>> start Dataset section

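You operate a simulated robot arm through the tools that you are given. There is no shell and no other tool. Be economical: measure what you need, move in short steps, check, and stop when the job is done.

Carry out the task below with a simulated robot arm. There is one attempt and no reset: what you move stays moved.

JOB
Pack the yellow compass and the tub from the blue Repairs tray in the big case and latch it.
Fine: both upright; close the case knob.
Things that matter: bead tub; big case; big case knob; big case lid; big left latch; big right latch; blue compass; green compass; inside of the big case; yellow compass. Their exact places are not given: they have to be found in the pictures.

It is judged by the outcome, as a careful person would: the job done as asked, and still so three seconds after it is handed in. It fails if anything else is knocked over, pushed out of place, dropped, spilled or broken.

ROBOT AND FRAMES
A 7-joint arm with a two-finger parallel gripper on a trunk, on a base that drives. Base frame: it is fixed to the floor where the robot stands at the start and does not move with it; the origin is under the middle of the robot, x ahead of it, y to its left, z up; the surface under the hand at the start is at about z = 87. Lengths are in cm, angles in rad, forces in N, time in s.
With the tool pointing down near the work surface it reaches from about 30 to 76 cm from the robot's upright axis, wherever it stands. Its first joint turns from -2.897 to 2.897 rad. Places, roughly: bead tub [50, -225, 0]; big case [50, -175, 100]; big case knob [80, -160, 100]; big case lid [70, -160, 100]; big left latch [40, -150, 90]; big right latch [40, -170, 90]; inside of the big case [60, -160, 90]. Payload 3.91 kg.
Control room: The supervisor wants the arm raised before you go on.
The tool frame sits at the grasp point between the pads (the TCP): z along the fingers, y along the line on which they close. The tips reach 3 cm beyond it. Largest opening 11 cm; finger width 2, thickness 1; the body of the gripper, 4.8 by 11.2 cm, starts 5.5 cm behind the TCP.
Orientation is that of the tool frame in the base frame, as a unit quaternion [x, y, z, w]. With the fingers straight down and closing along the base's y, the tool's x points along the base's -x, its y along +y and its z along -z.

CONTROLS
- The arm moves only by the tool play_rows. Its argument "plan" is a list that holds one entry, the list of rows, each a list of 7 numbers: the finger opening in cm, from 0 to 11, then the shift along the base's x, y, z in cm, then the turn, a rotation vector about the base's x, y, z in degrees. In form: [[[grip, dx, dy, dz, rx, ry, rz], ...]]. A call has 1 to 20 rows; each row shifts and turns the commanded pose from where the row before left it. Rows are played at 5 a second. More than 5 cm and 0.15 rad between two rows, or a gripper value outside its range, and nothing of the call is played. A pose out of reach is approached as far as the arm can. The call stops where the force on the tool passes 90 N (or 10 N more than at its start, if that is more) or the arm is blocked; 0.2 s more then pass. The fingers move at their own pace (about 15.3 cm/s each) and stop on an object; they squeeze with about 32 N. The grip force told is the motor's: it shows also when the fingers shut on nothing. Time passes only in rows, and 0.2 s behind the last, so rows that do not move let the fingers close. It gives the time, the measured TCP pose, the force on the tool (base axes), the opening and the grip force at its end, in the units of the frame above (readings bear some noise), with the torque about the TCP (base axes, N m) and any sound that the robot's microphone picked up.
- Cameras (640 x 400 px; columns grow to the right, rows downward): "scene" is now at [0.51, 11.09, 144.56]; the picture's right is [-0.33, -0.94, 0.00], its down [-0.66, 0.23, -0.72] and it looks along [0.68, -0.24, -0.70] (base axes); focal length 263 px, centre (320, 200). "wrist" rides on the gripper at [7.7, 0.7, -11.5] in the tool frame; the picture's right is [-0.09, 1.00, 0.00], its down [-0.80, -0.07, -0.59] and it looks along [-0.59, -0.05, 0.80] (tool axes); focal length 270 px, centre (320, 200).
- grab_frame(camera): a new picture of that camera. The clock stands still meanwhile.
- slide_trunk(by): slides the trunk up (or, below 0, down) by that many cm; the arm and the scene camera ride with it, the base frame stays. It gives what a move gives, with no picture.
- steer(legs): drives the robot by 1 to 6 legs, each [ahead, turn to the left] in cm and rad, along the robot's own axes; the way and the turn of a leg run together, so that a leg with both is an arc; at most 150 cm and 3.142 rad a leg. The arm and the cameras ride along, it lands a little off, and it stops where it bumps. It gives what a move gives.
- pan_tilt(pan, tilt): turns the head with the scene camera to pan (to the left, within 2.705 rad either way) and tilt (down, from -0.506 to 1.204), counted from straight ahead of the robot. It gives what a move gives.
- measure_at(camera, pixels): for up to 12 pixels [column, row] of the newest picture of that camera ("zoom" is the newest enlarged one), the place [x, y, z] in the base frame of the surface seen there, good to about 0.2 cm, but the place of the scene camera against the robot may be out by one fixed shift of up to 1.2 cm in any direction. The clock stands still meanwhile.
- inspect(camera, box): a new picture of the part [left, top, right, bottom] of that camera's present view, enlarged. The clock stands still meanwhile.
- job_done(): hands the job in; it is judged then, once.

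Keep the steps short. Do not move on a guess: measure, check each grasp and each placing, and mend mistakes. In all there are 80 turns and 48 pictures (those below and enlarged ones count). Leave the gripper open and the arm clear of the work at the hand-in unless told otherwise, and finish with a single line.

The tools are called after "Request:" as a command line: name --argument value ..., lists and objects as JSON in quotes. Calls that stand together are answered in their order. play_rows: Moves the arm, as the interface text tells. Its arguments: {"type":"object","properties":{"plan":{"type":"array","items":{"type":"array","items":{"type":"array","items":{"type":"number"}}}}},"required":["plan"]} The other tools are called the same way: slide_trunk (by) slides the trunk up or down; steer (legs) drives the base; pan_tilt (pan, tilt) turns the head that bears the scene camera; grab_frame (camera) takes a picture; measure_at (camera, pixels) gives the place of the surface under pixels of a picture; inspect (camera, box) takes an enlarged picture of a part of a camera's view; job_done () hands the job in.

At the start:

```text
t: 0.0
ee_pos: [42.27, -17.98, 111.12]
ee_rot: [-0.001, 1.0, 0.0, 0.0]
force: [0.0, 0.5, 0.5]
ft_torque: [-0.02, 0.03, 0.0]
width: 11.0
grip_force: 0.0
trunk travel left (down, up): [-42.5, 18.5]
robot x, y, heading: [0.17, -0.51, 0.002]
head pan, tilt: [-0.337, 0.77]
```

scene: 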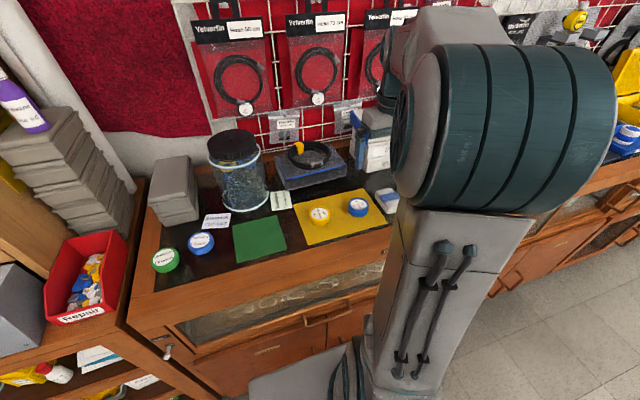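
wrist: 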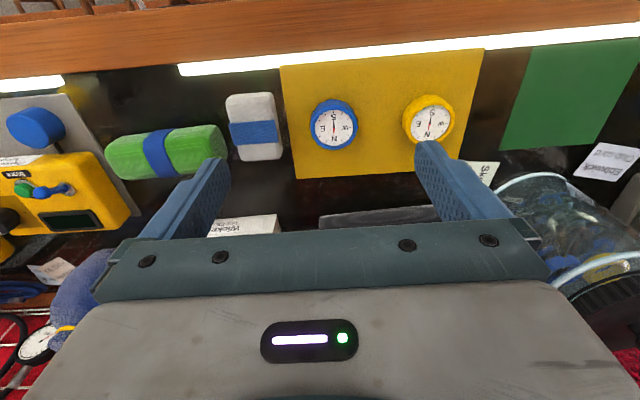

>> end Dataset section

**Goal**
Reproduce the data word for word, excluding its pictures. Put each line that is not blank into a JSON list as a string.

**Reply**
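[
  "You operate a simulated robot arm through the tools that you are given. There is no shell and no other tool. Be economical: measure what you need, move in short steps, check, and stop when the job is done.",
  "Carry out the task below with a simulated robot arm. There is one attempt and no reset: what you move stays moved.",
  "JOB",
  "Pack the yellow compass and the tub from the blue Repairs tray in the big case and latch it.",
  "Fine: both upright; close the case knob.",
  "Things that matter: bead tub; big case; big case knob; big case lid; big left latch; big right latch; blue compass; green compass; inside of the big case; yellow compass. Their exact places are not given: they have to be found in the pictures.",
  "It is judged by the outcome, as a careful person would: the job done as asked, and still so three seconds after it is handed in. It fails if anything else is knocked over, pushed out of place, dropped, spilled or broken.",
  "ROBOT AND FRAMES",
  "A 7-joint arm with a two-finger parallel gripper on a trunk, on a base that drives. Base frame: it is fixed to the floor where the robot stands at the start and does not move with it; the origin is under the middle of the robot, x ahead of it, y to its left, z up; the surface under the hand at the start is at about z = 87. Lengths are in cm, angles in rad, forces in N, time in s.",
  "With the tool pointing down near the work surface it reaches from about 30 to 76 cm from the robot's upright axis, wherever it stands. Its first joint turns from -2.897 to 2.897 rad. Places, roughly: bead tub [50, -225, 0]; big case [50, -175, 100]; big case knob [80, -160, 100]; big case lid [70, -160, 100]; big left latch [40, -150, 90]; big right latch [40, -170, 90]; inside of the big case [60, -160, 90]. Payload 3.91 kg.",
  "Control room: The supervisor wants the arm raised before you go on.",
  "The tool frame sits at the grasp point between the pads (the TCP): z along the fingers, y along the line on which they close. The tips reach 3 cm beyond it. Largest opening 11 cm; finger width 2, thickness 1; the body of the gripper, 4.8 by 11.2 cm, starts 5.5 cm behind the TCP.",
  "Orientation is that of the tool frame in the base frame, as a unit quaternion [x, y, z, w]. With the fingers straight down and closing along the base's y, the tool's x points along the base's -x, its y along +y and its z along -z.",
  "CONTROLS",
  "- The arm moves only by the tool play_rows. Its argument \"plan\" is a list that holds one entry, the list of rows, each a list of 7 numbers: the finger opening in cm, from 0 to 11, then the shift along the base's x, y, z in cm, then the turn, a rotation vector about the base's x, y, z in degrees. In form: [[[grip, dx, dy, dz, rx, ry, rz], ...]]. A call has 1 to 20 rows; each row shifts and turns the commanded pose from where the row before left it. Rows are played at 5 a second. More than 5 cm and 0.15 rad between two rows, or a gripper value outside its range, and nothing of the call is played. A pose out of reach is approached as far as the arm can. The call stops where the force on the tool passes 90 N (or 10 N more than at its start, if that is more) or the arm is blocked; 0.2 s more then pass. The fingers move at their own pace (about 15.3 cm/s each) and stop on an object; they squeeze with about 32 N. The grip force told is the motor's: it shows also when the fingers shut on nothing. Time passes only in rows, and 0.2 s behind the last, so rows that do not move let the fingers close. It gives the time, the measured TCP pose, the force on the tool (base axes), the opening and the grip force at its end, in the units of the frame above (readings bear some noise), with the torque about the TCP (base axes, N m) and any sound that the robot's microphone picked up.",
  "- Cameras (640 x 400 px; columns grow to the right, rows downward): \"scene\" is now at [0.51, 11.09, 144.56]; the picture's right is [-0.33, -0.94, 0.00], its down [-0.66, 0.23, -0.72] and it looks along [0.68, -0.24, -0.70] (base axes); focal length 263 px, centre (320, 200). \"wrist\" rides on the gripper at [7.7, 0.7, -11.5] in the tool frame; the picture's right is [-0.09, 1.00, 0.00], its down [-0.80, -0.07, -0.59] and it looks along [-0.59, -0.05, 0.80] (tool axes); focal length 270 px, centre (320, 200).",
  "- grab_frame(camera): a new picture of that camera. The clock stands still meanwhile.",
  "- slide_trunk(by): slides the trunk up (or, below 0, down) by that many cm; the arm and the scene camera ride with it, the base frame stays. It gives what a move gives, with no picture.",
  "- steer(legs): drives the robot by 1 to 6 legs, each [ahead, turn to the left] in cm and rad, along the robot's own axes; the way and the turn of a leg run together, so that a leg with both is an arc; at most 150 cm and 3.142 rad a leg. The arm and the cameras ride along, it lands a little off, and it stops where it bumps. It gives what a move gives.",
  "- pan_tilt(pan, tilt): turns the head with the scene camera to pan (to the left, within 2.705 rad either way) and tilt (down, from -0.506 to 1.204), counted from straight ahead of the robot. It gives what a move gives.",
  "- measure_at(camera, pixels): for up to 12 pixels [column, row] of the newest picture of that camera (\"zoom\" is the newest enlarged one), the place [x, y, z] in the base frame of the surface seen there, good to about 0.2 cm, but the place of the scene camera against the robot may be out by one fixed shift of up to 1.2 cm in any direction. The clock stands still meanwhile.",
  "- inspect(camera, box): a new picture of the part [left, top, right, bottom] of that camera's present view, enlarged. The clock stands still meanwhile.",
  "- job_done(): hands the job in; it is judged then, once.",
  "Keep the steps short. Do not move on a guess: measure, check each grasp and each placing, and mend mistakes. In all there are 80 turns and 48 pictures (those below and enlarged ones count). Leave the gripper open and the arm clear of the work at the hand-in unless told otherwise, and finish with a single line.",
  "The tools are called after \"Request:\" as a command line: name --argument value ..., lists and objects as JSON in quotes. Calls that stand together are answered in their order. play_rows: Moves the arm, as the interface text tells. Its arguments: {\"type\":\"object\",\"properties\":{\"plan\":{\"type\":\"array\",\"items\":{\"type\":\"array\",\"items\":{\"type\":\"array\",\"items\":{\"type\":\"number\"}}}}},\"required\":[\"plan\"]} The other tools are called the same way: slide_trunk (by) slides the trunk up or down; steer (legs) drives the base; pan_tilt (pan, tilt) turns the head that bears the scene camera; grab_frame (camera) takes a picture; measure_at (camera, pixels) gives the place of the surface under pixels of a picture; inspect (camera, box) takes an enlarged picture of a part of a camera's view; job_done () hands the job in.",
  "At the start:",
  "```text",
  "t: 0.0",
  "ee_pos: [42.27, -17.98, 111.12]",
  "ee_rot: [-0.001, 1.0, 0.0, 0.0]",
  "force: [0.0, 0.5, 0.5]",
  "ft_torque: [-0.02, 0.03, 0.0]",
  "width: 11.0",
  "grip_force: 0.0",
  "trunk travel left (down, up): [-42.5, 18.5]",
  "robot x, y, heading: [0.17, -0.51, 0.002]",
  "head pan, tilt: [-0.337, 0.77]",
  "```",
  "scene: ",
  "wrist: "
]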